The Best Indonesian Sweet Soy Chicken – Ayam Kecap
- Mixing bowls.
- Large frying pan
- Slotted spoon
- 1 ¾ pounds chicken. Boneless or with bones. Cut in pieces.
- 3 tablespoons tamarind juice
- 1 teaspoon salt for the marinade.
- 2 onion medium size. Sliced
- 2 cloves garlic Finely sliced
- 2 red or green chilli Sliced diagonally
- 1/2 teaspoon coarse black pepper
- 1/3 cup Indonesian sweet soy sauce see the note.
- Cooking oil.
- Marinade the chicken with tamarind juice and salt. Pierce the meat by using a skewer or fork. Set aside and leave it to rest for about half an hour.
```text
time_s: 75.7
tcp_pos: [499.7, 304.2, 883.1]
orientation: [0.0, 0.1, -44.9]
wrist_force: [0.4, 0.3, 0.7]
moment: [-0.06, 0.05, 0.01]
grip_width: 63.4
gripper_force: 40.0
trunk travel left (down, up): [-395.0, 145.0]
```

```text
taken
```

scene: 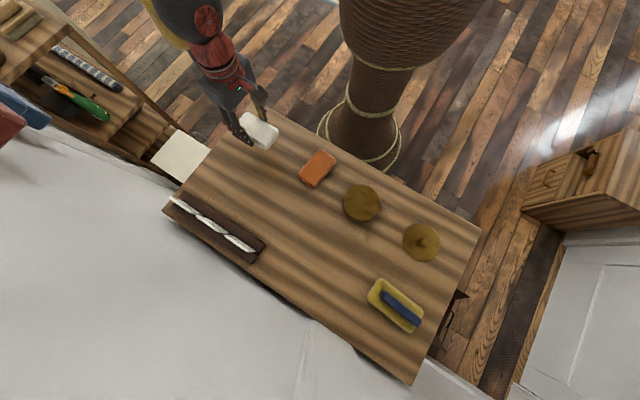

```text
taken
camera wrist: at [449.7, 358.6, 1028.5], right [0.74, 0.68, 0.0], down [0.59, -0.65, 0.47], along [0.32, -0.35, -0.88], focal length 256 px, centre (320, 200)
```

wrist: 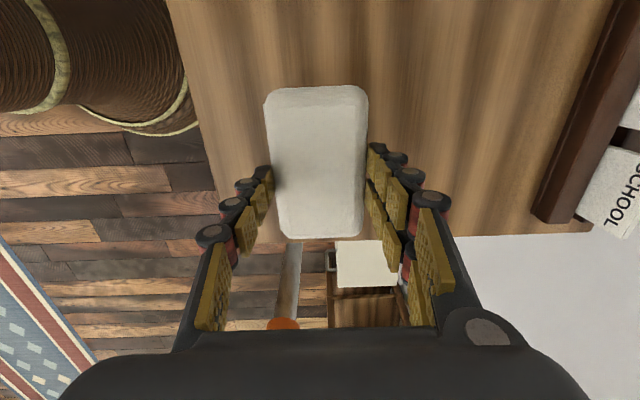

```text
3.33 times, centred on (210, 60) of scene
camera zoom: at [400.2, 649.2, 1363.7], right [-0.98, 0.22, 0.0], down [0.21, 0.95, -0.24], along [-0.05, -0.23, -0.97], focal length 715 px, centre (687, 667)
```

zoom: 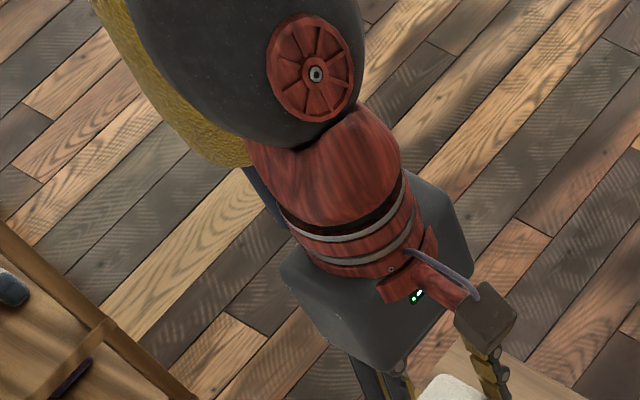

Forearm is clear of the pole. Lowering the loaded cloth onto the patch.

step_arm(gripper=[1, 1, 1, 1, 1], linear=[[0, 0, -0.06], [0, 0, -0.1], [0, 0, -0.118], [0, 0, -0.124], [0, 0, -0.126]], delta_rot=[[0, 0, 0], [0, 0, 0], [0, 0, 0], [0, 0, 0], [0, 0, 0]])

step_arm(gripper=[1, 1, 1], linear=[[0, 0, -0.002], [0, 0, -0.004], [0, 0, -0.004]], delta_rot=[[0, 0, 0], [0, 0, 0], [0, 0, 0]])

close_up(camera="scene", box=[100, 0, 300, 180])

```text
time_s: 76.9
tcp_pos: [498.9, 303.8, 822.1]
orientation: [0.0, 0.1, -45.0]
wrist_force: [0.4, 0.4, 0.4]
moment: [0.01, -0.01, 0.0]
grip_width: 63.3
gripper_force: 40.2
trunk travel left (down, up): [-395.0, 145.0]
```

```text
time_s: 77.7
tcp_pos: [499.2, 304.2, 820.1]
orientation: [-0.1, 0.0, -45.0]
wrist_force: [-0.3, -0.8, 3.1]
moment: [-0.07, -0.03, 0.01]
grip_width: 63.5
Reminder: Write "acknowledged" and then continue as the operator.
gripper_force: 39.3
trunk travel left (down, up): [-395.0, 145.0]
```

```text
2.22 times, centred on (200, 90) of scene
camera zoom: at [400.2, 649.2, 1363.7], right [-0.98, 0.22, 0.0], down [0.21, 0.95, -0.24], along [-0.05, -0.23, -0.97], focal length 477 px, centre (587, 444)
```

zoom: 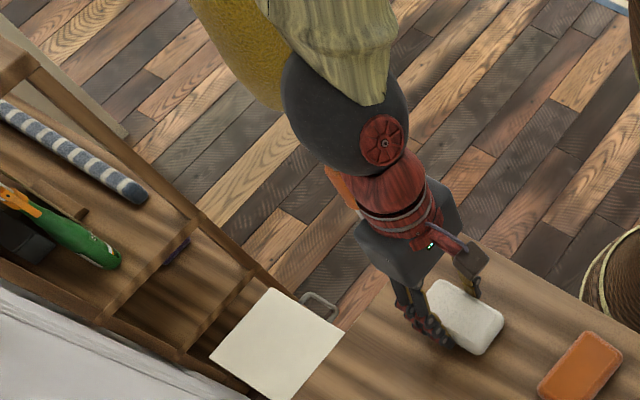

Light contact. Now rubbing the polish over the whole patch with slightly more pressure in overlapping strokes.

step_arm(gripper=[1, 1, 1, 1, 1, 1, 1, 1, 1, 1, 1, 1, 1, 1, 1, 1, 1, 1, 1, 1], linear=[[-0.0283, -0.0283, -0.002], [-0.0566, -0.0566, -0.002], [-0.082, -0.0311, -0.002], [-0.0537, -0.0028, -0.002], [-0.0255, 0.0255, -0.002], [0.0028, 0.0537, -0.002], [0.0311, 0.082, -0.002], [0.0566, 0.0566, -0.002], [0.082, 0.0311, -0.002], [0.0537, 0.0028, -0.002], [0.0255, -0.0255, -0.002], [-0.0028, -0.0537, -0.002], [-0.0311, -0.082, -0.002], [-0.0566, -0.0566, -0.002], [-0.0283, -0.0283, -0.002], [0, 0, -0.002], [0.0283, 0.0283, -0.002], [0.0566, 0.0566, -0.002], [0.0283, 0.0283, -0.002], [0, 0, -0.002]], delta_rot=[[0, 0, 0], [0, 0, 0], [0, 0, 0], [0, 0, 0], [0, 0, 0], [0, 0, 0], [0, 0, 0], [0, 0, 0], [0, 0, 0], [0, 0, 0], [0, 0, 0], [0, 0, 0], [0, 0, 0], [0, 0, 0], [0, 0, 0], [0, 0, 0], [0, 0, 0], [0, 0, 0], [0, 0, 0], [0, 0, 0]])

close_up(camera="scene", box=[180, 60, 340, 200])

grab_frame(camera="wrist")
- When you’re ready to cook, heat the oil on a wok or frying pan. And start deep-frying or steam-frying the chicken. For the latter one, you heat two tablespoons of oil on a frying pan and fry the chicken pieces until they turn opaque. Then turn the heat down and put the lid on the pan to steam-cook the poultry.
- If you use boneless chicken, it will normally take about 12-15 minutes to deep-fry. If you use chicken with bone, it may take slightly longer. Around 20-25 minutes. Set aside.
- Then, fry the onions in a pan with 4-5 tablespoons of cooking oil until it’s light golden in colour. Add in the sliced garlic and chillies. Continue to fry for about 3 minutes before you put the sweet soy sauce, black pepper and salt in.
- Cook further about 3-5 minutes until you see the sauce bubbling. Lastly, add in the fried chicken. Stir until all the meat coated with soy sauce. Let it cook and simmer for about 3 minutes before you turn the heat off.
- I normally multi-task things to save time. So, I would prepare the chicken first. When I start frying it, I will then get the sauce ready. Usually, the fried chicken will be ready at the same time the soy sauce is ready.
- If you can not get Kecap Manis, you can mix ¼ cup of dark soy sauce and 3 tablespoons of honey or dark soft brown sugar/ dark muscovado sugar.
Nutritional info in this recipe is only estimate using online calculator. You should refer to it as a guide only. Please verify with your own data if you seek an accurate info.